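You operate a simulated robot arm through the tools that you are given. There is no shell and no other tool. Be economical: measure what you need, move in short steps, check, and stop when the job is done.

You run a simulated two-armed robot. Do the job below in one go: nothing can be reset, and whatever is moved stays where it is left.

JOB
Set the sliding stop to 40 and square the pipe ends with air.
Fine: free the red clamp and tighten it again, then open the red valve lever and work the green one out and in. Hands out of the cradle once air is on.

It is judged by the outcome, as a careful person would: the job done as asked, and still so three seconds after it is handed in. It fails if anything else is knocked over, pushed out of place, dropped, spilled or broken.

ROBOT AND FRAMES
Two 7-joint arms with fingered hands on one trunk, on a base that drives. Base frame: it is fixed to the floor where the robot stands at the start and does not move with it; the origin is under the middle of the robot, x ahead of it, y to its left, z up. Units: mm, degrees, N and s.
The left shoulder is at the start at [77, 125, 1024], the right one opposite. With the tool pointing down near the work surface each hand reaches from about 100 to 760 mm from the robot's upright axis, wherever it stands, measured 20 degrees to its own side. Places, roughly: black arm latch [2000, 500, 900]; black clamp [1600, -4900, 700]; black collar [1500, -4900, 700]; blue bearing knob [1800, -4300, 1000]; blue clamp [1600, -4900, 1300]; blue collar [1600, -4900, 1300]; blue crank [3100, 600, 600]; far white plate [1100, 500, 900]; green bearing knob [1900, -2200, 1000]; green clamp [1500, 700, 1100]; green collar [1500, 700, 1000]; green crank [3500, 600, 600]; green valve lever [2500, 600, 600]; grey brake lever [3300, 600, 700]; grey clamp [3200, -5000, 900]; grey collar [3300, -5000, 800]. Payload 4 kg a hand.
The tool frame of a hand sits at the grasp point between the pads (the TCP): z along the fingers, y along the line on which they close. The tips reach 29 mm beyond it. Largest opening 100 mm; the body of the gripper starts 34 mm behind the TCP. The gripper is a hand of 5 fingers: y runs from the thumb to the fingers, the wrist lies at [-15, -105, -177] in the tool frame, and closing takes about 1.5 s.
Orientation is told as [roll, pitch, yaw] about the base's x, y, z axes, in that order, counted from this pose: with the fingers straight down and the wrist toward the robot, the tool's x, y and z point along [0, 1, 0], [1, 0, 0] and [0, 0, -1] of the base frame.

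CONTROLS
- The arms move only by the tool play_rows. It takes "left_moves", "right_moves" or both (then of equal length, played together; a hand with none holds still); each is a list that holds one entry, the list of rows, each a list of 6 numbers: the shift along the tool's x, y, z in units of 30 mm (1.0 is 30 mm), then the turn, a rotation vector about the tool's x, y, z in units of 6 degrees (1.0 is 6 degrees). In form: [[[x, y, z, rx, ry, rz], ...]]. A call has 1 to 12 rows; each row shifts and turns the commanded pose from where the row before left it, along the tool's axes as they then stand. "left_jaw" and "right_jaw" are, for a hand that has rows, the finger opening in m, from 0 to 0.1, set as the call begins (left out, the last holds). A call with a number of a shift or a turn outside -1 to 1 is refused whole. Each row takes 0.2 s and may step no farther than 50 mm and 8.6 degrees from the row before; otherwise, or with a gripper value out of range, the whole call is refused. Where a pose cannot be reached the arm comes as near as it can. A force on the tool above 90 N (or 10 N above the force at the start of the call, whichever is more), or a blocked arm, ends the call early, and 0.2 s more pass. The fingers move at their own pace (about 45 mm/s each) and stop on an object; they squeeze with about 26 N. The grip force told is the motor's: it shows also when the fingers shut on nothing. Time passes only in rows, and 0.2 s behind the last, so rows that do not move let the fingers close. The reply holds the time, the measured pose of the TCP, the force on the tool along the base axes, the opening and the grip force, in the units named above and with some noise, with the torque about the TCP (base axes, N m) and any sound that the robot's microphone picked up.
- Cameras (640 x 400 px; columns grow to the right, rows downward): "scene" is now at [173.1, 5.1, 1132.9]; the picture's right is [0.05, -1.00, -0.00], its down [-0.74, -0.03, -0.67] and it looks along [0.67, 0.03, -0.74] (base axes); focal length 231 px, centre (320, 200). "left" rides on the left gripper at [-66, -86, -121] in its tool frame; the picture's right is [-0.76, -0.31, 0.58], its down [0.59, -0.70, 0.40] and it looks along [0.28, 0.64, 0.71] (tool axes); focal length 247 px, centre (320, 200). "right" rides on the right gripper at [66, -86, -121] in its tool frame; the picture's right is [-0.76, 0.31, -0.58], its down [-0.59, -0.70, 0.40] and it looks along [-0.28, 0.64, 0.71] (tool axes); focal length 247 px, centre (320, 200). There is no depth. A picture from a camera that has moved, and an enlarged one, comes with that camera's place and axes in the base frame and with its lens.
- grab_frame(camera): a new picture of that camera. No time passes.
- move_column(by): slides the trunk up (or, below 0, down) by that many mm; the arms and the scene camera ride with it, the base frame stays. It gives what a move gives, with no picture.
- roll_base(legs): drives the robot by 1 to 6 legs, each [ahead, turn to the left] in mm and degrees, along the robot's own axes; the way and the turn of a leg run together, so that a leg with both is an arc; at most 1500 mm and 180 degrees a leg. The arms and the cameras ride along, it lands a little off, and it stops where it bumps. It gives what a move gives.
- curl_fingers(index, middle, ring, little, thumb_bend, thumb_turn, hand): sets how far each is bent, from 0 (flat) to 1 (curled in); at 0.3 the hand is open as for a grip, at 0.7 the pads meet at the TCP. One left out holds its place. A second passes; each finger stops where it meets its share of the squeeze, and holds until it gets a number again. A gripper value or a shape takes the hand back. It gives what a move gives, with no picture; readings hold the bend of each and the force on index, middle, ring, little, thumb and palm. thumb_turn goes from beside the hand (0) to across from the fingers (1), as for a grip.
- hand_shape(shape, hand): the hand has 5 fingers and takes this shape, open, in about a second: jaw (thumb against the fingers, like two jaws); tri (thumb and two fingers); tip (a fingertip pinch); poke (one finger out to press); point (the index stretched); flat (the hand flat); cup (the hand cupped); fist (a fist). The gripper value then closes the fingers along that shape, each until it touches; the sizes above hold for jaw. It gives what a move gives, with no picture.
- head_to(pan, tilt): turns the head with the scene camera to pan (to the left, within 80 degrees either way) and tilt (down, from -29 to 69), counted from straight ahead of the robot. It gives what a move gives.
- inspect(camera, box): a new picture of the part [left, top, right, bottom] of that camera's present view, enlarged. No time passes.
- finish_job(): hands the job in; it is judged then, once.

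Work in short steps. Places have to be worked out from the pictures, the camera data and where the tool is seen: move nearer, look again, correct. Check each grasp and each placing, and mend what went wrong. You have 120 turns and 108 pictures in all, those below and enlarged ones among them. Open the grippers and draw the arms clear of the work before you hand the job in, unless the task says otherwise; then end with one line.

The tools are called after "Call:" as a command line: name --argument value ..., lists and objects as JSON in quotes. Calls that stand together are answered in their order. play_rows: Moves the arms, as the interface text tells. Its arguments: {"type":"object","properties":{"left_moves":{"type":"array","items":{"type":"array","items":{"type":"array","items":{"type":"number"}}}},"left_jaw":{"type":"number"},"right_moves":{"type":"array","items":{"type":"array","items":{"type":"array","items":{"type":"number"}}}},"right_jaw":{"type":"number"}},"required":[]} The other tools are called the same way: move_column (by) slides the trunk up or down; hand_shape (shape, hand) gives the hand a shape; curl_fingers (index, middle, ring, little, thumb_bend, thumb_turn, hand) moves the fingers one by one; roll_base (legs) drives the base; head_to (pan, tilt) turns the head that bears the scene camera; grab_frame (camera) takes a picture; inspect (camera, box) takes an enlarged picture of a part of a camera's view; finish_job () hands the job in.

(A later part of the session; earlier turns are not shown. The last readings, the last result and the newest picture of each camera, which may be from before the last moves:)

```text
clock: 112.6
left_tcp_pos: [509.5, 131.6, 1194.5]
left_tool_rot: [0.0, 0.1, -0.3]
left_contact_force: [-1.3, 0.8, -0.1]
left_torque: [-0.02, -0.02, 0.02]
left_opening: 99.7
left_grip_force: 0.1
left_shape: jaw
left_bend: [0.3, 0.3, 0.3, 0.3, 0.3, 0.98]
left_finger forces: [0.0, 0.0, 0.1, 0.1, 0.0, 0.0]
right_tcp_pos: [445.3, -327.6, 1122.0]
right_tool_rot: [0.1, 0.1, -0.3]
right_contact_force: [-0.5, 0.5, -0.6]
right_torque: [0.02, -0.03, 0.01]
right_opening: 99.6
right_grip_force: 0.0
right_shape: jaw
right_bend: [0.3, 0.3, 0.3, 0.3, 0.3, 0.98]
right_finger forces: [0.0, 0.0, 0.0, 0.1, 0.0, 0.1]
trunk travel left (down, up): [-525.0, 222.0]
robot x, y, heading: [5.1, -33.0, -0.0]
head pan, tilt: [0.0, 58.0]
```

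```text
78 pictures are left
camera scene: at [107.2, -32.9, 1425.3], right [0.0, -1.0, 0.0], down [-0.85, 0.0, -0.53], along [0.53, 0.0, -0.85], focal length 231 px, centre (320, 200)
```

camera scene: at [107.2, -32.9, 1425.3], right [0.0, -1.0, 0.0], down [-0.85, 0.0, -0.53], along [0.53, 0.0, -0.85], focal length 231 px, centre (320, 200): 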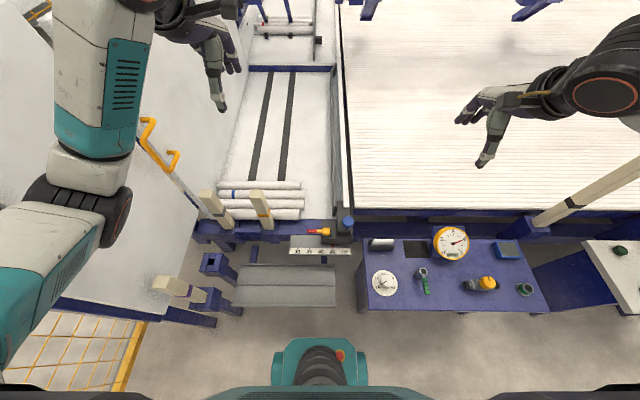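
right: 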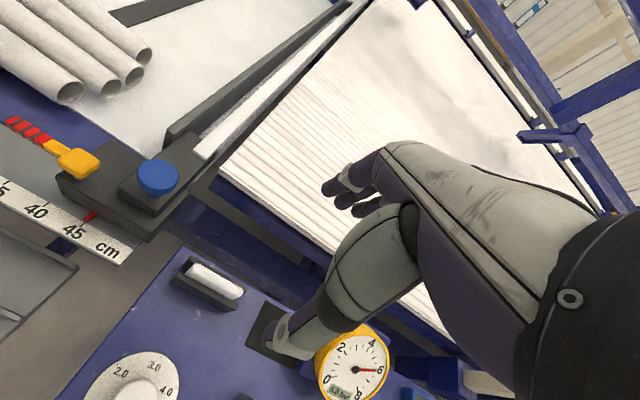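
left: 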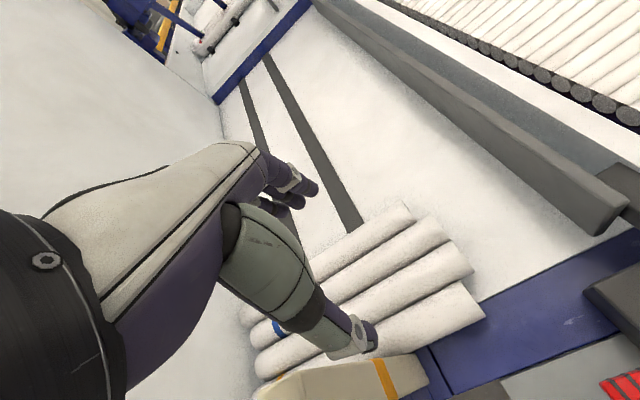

##########

(Given problem):
Exactly as written, please reproduce the lines from the first line of the data to the line containing "Fine: free the", inclusive, and nothing else.

(Solution to this task):
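You operate a simulated robot arm through the tools that you are given. There is no shell and no other tool. Be economical: measure what you need, move in short steps, check, and stop when the job is done.

You run a simulated two-armed robot. Do the job below in one go: nothing can be reset, and whatever is moved stays where it is left.

JOB
Set the sliding stop to 40 and square the pipe ends with air.
Fine: free the red clamp and tighten it again, then open the red valve lever and work the green one out and in. Hands out of the cradle once air is on.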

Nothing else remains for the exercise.